▶ _SELECTED TEXT_:
►
Levitt Corporation
 

 
 
UNITED STATES
SECURITIES AND EXCHANGE COMMISSION
Washington, D.C. 20549
FORM 8-K
CURRENT REPORT
Pursuant to Section 13 or 15(d) of
The Securities Exchange Act of 1934
Date of Report (Date of earliest event reported): May 14, 2007
LEVITT CORPORATION
(Exact name of registrant as specified in its charter)
         
Florida   001-31931   11-3675068
         
(State or other jurisdiction
of incorporation)
  (Commission
File Number)
  (IRS Employer
Identification No.)
     
2200 West Cypress Creek Road, Fort Lauderdale, Florida   33309
     
(Address of principal executive offices)   (Zip Code)
Registrant’s telephone number, including area code: (954) 940-4950
Not applicable
(Former name or former address, if changed since last report.)
Check the appropriate box below if the Form 8-K filing is intended to simultaneously satisfy the filing obligation of the registrant under any of the following provisions (see General Instruction A.2. below):
o Written communications pursuant to Rule 425 under the Securities Act (17 CFR 230.425)
o Soliciting material pursuant to Rule 14a-12 under the Exchange Act (17 CFR 240.14a-12)
o Pre-commencement communications pursuant to Rule 14d-2(b) under the Exchange Act (17 CFR 240.14d-2(b))
o Pre-commencement communications pursuant to Rule 13e-4(c) under the Exchange Act (17 CFR 240.13e-4(c))
 
 

 


 

Item 4.02   Non-Reliance on Previously Issued Financial Statements or a Related Audit Report or Completed Interim Review.
◄
▶ _SUPPLIED RECORDS_:
►
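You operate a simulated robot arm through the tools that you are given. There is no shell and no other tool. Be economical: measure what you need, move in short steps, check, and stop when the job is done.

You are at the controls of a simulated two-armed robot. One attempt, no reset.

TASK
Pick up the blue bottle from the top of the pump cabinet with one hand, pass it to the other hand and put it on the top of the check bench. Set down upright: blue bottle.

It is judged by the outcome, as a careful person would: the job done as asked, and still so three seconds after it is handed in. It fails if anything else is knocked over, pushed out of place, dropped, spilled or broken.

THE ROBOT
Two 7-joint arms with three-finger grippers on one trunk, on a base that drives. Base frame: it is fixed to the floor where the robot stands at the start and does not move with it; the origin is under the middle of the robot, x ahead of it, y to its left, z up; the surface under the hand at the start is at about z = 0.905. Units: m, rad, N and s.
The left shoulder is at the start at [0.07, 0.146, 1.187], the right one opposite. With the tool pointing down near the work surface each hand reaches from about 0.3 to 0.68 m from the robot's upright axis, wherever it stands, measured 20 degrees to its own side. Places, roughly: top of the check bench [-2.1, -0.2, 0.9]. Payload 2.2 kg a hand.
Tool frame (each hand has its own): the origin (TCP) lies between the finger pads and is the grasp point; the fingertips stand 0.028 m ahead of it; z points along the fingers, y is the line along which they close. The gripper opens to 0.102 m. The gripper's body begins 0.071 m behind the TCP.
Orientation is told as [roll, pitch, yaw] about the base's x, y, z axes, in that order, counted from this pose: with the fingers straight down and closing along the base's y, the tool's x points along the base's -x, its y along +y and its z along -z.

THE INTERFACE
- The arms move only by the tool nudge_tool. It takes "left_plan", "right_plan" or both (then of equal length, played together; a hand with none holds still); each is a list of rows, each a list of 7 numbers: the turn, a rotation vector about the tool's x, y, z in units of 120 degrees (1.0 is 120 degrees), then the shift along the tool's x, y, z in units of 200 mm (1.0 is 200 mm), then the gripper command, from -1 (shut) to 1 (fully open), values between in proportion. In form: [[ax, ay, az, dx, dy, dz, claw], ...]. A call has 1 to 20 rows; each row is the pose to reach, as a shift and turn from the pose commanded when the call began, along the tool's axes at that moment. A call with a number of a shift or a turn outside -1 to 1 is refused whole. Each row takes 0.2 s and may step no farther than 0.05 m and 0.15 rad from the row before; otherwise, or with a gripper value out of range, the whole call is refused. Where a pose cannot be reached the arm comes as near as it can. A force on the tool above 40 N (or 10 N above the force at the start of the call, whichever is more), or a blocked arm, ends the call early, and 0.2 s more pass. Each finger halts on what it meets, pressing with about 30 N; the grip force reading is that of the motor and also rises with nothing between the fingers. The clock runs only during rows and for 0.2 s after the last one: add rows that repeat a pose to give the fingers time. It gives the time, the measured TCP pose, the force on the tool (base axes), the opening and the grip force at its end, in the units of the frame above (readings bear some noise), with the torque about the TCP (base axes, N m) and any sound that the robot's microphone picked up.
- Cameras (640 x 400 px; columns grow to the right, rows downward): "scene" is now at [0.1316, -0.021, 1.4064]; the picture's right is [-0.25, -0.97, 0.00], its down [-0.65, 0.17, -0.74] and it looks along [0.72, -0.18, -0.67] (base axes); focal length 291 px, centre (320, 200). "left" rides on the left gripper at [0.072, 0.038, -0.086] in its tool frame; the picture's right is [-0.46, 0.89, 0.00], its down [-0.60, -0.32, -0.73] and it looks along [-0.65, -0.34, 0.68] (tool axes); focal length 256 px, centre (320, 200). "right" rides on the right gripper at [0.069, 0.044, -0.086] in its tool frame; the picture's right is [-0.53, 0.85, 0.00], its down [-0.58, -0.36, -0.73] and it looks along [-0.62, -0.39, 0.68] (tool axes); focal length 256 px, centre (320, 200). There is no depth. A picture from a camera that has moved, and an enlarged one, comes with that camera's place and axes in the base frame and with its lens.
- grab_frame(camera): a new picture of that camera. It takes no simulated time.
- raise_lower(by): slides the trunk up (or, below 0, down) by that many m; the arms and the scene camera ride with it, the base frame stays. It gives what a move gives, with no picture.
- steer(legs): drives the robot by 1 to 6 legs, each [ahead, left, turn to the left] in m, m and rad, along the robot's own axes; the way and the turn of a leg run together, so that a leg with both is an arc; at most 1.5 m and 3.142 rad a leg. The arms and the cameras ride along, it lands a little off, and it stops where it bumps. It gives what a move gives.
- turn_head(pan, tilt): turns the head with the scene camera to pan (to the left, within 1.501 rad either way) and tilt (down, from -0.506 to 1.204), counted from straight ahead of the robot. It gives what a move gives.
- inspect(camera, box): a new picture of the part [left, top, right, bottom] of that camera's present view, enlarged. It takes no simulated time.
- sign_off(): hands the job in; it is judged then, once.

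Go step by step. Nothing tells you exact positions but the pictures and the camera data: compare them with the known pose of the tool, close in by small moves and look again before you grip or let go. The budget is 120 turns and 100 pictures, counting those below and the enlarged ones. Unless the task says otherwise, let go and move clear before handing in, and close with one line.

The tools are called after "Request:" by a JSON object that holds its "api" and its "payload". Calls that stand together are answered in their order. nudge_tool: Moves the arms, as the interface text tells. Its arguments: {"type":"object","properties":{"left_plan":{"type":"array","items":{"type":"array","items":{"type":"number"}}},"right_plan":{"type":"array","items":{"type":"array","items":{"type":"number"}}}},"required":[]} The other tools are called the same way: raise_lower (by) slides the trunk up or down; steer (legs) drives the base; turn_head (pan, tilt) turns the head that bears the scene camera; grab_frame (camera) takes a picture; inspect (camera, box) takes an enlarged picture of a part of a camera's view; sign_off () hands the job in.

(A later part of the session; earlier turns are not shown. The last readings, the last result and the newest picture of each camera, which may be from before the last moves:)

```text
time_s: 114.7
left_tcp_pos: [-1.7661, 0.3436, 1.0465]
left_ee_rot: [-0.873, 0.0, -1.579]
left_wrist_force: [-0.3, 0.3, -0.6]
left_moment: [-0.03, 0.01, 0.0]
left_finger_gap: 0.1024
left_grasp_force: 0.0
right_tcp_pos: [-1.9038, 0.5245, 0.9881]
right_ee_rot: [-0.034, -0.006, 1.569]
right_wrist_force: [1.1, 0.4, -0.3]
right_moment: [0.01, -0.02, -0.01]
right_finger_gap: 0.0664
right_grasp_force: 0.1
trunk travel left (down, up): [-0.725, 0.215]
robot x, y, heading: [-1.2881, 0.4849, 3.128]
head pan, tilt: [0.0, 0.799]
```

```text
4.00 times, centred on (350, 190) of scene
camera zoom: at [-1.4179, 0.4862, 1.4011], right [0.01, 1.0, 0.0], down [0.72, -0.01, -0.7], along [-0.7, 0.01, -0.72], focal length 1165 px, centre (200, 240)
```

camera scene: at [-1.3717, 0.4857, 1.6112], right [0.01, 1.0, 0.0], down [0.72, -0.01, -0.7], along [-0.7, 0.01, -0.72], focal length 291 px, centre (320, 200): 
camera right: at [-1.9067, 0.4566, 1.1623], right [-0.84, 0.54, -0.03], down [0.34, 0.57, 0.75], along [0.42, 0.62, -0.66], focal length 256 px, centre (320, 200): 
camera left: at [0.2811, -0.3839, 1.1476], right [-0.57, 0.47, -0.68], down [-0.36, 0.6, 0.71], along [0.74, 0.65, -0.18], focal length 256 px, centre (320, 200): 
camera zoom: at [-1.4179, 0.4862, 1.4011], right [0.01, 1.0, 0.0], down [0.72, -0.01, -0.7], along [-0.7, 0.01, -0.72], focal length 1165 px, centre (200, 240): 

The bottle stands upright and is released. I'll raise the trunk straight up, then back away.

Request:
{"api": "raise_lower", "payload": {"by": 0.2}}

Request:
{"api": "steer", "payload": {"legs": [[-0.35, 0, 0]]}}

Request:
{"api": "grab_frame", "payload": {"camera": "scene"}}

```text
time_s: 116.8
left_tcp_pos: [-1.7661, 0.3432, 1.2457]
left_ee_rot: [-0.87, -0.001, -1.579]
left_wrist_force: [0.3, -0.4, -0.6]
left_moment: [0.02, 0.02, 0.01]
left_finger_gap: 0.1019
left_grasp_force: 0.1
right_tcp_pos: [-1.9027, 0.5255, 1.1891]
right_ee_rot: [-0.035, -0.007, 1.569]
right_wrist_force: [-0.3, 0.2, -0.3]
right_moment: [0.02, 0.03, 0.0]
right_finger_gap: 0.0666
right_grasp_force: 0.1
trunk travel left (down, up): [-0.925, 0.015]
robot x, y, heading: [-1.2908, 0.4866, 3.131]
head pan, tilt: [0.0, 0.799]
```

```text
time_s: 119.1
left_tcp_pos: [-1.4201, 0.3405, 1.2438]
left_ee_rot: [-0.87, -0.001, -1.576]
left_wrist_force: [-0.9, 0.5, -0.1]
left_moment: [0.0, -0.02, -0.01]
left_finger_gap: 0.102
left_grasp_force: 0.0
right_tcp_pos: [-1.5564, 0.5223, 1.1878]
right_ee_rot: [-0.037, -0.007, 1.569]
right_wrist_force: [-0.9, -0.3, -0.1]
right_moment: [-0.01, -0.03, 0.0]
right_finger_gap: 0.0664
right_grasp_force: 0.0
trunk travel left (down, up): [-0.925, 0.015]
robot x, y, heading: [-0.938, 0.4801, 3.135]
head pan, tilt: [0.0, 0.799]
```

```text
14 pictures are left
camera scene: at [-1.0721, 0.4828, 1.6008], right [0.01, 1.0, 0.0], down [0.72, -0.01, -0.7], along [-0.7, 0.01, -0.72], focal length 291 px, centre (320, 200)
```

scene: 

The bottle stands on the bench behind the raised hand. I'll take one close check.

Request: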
◄
►
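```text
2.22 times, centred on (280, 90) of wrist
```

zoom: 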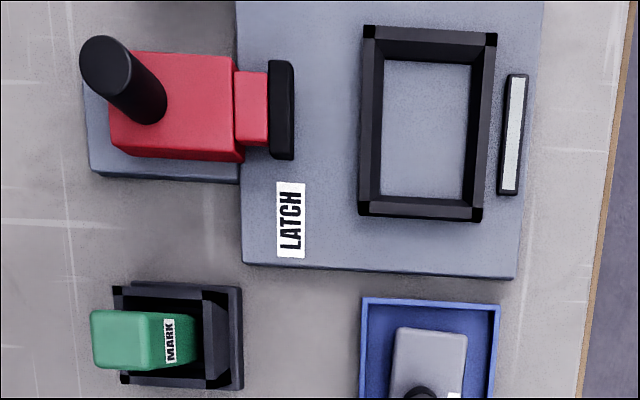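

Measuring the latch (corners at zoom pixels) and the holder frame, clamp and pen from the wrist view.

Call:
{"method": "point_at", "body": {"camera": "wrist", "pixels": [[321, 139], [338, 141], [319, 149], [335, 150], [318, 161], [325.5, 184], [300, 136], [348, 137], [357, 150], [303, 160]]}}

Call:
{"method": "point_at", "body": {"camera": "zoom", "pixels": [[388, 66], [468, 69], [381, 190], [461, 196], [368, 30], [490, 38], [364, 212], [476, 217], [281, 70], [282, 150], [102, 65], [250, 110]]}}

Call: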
◄
►
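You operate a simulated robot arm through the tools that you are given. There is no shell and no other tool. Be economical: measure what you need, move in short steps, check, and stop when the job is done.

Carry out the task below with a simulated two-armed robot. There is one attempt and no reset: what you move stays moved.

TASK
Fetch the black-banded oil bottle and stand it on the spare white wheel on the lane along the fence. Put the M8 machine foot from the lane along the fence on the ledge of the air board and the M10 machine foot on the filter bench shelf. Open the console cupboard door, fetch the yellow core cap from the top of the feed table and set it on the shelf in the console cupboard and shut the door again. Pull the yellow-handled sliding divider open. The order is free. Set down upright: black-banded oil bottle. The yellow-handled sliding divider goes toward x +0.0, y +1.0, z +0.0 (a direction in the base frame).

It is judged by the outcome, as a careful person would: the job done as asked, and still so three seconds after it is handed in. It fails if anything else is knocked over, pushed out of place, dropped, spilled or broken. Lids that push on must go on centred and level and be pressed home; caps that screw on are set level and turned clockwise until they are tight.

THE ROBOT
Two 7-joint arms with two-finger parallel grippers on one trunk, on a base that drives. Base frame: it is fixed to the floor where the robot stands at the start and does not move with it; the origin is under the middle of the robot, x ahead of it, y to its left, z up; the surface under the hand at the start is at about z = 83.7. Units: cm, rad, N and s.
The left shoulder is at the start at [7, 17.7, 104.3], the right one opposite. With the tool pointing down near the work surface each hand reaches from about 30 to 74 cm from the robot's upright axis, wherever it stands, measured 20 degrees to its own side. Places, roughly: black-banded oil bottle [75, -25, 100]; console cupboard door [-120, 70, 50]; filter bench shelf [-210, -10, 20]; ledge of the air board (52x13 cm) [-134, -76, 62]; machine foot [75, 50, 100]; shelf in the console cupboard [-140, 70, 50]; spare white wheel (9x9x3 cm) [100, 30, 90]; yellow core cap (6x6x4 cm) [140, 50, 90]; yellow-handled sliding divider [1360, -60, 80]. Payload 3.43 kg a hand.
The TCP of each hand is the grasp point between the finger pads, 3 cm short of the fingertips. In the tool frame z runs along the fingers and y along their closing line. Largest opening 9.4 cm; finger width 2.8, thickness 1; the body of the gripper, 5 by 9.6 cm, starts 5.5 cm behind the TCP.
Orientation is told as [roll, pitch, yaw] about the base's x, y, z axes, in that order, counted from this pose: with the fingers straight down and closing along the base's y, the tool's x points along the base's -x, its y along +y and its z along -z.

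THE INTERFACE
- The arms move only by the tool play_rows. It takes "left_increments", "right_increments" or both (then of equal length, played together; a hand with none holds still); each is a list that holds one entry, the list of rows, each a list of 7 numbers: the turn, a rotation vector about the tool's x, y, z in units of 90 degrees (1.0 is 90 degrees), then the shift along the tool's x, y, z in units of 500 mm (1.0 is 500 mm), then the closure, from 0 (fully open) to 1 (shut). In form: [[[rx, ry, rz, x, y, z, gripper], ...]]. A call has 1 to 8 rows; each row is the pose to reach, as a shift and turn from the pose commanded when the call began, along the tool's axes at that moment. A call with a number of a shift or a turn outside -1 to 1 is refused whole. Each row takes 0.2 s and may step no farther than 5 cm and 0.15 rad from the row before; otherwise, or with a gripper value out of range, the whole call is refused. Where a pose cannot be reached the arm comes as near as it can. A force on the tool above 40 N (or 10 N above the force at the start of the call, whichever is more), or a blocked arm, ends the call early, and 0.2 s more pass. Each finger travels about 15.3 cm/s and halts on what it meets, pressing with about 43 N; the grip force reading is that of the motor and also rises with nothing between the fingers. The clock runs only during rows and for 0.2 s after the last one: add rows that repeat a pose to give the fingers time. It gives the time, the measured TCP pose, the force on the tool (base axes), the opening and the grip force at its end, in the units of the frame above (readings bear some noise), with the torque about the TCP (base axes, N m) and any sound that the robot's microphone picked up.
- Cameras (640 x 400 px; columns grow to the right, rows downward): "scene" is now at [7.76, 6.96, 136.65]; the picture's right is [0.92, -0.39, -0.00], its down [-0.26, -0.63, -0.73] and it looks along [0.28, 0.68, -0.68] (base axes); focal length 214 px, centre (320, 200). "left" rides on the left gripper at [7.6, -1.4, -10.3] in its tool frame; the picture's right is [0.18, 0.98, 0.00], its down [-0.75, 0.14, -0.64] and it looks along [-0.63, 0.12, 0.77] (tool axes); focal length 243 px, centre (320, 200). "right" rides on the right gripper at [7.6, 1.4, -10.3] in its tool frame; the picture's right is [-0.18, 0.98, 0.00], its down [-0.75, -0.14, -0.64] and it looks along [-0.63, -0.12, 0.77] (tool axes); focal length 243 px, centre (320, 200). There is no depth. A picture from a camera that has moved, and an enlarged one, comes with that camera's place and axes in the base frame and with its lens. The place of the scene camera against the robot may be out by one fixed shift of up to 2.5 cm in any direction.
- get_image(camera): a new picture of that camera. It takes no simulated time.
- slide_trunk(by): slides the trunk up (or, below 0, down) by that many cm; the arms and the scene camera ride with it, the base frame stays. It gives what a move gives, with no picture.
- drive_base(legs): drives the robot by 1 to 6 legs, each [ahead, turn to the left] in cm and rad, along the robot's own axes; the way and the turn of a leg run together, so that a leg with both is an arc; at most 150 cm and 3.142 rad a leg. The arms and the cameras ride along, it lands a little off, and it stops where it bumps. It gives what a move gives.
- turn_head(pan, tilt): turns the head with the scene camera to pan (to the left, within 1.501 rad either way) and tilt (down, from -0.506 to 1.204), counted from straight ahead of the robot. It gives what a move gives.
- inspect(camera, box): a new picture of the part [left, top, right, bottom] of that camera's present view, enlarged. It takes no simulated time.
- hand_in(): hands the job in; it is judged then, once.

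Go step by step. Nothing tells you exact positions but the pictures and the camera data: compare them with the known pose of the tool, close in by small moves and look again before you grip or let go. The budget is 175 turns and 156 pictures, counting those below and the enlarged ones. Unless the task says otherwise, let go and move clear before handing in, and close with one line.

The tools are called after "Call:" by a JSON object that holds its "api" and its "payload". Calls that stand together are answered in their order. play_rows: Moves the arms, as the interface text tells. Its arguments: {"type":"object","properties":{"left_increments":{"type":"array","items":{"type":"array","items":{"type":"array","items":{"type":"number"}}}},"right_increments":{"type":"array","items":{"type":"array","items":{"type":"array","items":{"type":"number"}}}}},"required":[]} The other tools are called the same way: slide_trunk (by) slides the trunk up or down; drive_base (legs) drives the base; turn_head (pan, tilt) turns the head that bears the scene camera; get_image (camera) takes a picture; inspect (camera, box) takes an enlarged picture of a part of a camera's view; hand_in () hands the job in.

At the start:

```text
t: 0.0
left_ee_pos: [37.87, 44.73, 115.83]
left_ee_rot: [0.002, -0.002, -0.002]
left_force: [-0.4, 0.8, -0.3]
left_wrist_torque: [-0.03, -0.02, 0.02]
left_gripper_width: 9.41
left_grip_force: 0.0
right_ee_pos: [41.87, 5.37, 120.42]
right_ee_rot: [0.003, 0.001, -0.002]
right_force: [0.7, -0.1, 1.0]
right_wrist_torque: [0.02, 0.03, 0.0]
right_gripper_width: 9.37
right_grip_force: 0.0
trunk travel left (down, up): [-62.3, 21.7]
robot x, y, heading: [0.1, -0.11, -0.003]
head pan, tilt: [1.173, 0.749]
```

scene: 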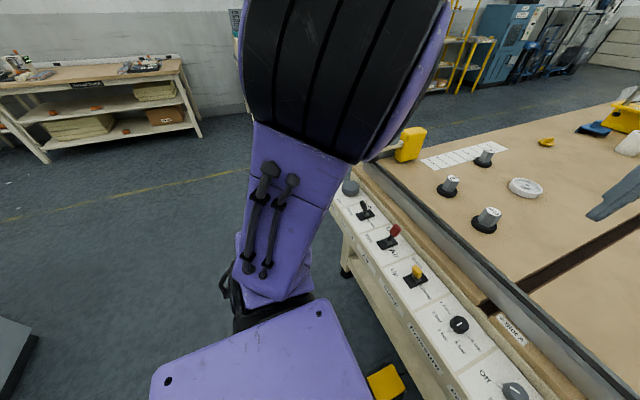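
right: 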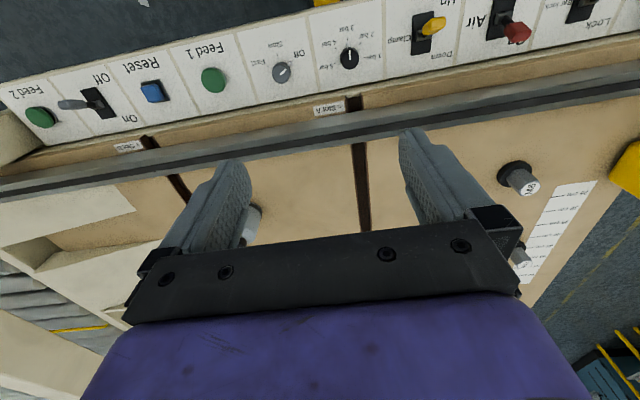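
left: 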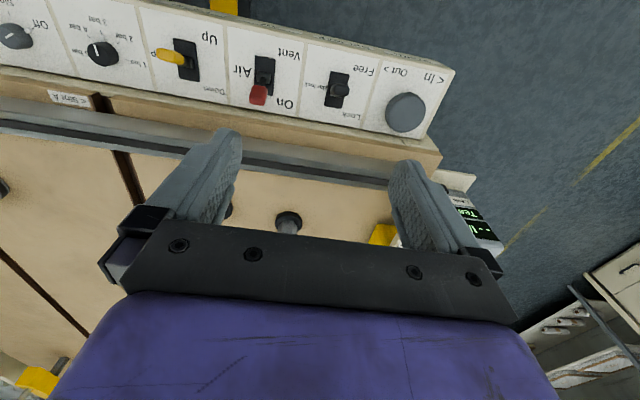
◄
▶ _TASK INSTRUCTIONS_:
1) What does the selected text say from "UNITED STATES" through "in its charter)"? Give the exact wording.
2) Pick up the selected text at the point where it stops and go on.

▶ _ANSWERS TO THE EXERCISE_:
1)
UNITED STATES
SECURITIES AND EXCHANGE COMMISSION
Washington, D.C. 20549
FORM 8-K
CURRENT REPORT
Pursuant to Section 13 or 15(d) of
The Securities Exchange Act of 1934
Date of Report (Date of earliest event reported): May 14, 2007
LEVITT CORPORATION
(Exact name of registrant as specified in its charter)

2)
     (a) On May 14, 2007, Levitt Corporation (the “Company”) determined that the Company’s financial statements for the quarter ended March 31, 2007 should no longer be relied upon. As a result, it will be necessary to restate the Company’s previously issued financial statements contained in its Quarterly Report on Form 10-Q for the quarter ended March 31, 2007. The financial statements are being restated to properly eliminate the revenue on an intercompany transaction amounting to $444,000 between Core Communities, LLC, which comprises the Company’s Land Division, and Levitt and Sons, LLC, which comprises the Company’s Homebuilding Division. The impact of the accounting error was to overstate net income by $274,000 and diluted earnings per share by $0.01. The impact of the restatement on the unaudited financial statements as of, and for the three months ended, March 31, 2007 is summarized below (in thousands except per share data):
                 
    As Previously     As  
    Reported     Restated  
Sales of real estate
  $ 141,742     $ 141,298  
Total revenues
  $ 144,239     $ 143,795  
Income before taxes
  $ 2,029     $ 1,585  
Provision for income taxes
  $ 779     $ 609  
Net income
  $ 1,250     $ 976  
Earnings per share (diluted)
  $ 0.06     $ 0.05  
Inventory of real estate
  $ 836,303     $ 844,598  
Total assets
  $ 1,121,192     $ 1,129,487  
Accounts payable, accrued liabilities, and other
  $ 71,039     $ 79,778  
Current income tax payable
  $ 985     $ 815  
Total liabilities
  $ 776,146     $ 784,715  
Retained earnings
  $ 157,333     $ 157,059  
Total shareholders’ equity
  $ 345,046     $ 344,772  
     The Company will include the restated results for the three months ended March 31, 2007 in an amendment on Form 10-Q/A to the Company’s previously-filed Form 10-Q for the same period. Authorized officers of the Company discussed this matter with the Audit Committee of the Company’s Board of Directors and with PricewaterhouseCoopers LLP, the Company’s independent registered public accounting firm.

 


 

SIGNATURES
     Pursuant to the requirements of the Securities Exchange Act of 1934, the registrant has duly caused this report to be signed on its behalf by the undersigned hereunto duly authorized.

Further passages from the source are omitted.